Romaine Brooks crafted an enduring visual language of queer resistance through subdued tones, symbolic portraiture, and gender subversion. Her portrayals of androgyny, same-sex desire, and lesbian autonomy created a radical counter-narrative within early modernist art. Long overshadowed by more overtly experimental contemporaries, Brooks has rightly been reclaimed as a seminal figure in the history of queer aesthetics; her work a quiet but powerful assertion of identity, resilience, and artistic sovereignty.
References:
Brooks, Romaine. No Pleasant Memories: Autobiography. Unpublished manuscript.
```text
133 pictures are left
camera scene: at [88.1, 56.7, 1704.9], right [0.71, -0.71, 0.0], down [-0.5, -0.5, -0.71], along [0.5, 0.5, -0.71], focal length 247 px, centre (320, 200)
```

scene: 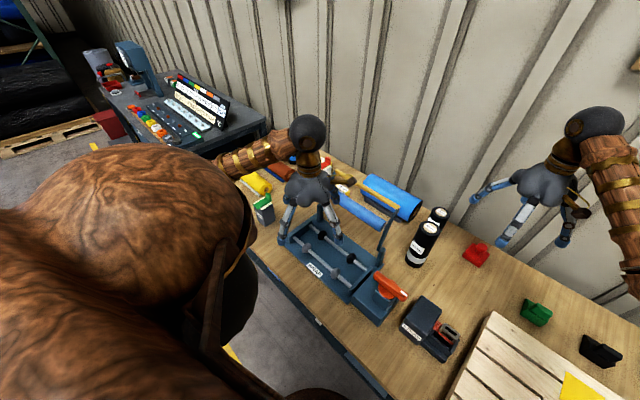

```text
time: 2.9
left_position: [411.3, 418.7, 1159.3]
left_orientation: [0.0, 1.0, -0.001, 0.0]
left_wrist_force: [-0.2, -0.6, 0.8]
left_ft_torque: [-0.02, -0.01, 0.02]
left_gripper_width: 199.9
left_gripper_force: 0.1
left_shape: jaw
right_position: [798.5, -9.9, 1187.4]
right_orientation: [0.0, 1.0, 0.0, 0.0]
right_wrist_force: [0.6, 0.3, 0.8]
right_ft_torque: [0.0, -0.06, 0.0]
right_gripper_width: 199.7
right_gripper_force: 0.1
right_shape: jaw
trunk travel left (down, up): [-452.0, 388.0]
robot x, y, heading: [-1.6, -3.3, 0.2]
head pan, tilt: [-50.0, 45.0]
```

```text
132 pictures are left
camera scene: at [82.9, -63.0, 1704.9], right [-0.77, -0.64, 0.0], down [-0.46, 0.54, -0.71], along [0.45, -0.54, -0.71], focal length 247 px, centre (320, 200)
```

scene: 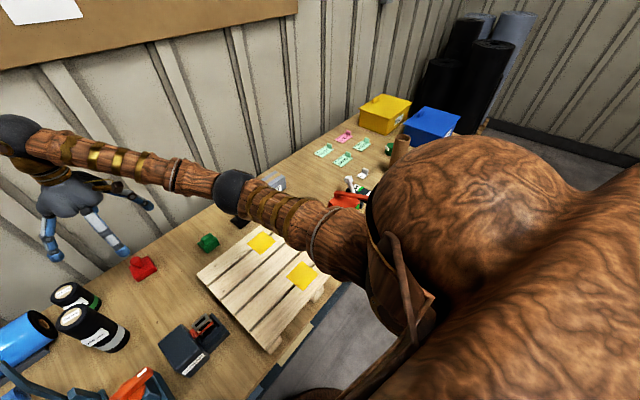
Chadwick, Whitney. Amazons in the Drawing Room: The Art of Romaine Brooks. University of California Press, 2000.
Chastain, Catherine M. Romaine Brooks: A New Look at Her Drawings. Woman’s Art Journal, vol. 17, no. 2, Fall 2001–Winter 2002, pp. 28–35. JSTOR, www.jstor.org/stable/1358461.
Doan, Laura. The Emergence of Lesbian Visual Codes in Interwar Paris. Seeing Queerly, 2006.
Langer, Cassandra. Romaine Brooks: A Life. University of Wisconsin Press, 2016.
Secrest, Meryle. Between Me and Life: A Biography of Romaine Brooks. Doubleday, 1974.
Smithsonian American Art Museum. Framing the Art of Romaine Brooks. Eye Level, 22 Nov. 2016, americanart.si.edu/blog/eye-level/2016/22/306/framing-art-romaine-brooks.
Souhami, Diana. When You Cannot Run, You Cannot Hide: Romaine Brooks Draws (On the Past). Romance Studies, vol. 34, no. 2, 2016, pp. 121–133.


Stunning. Thank you for introducing Romaine Brooks, a ground-breaker as we all must be - going forward without fear. Especially at this moment we have to stand up against propaganda.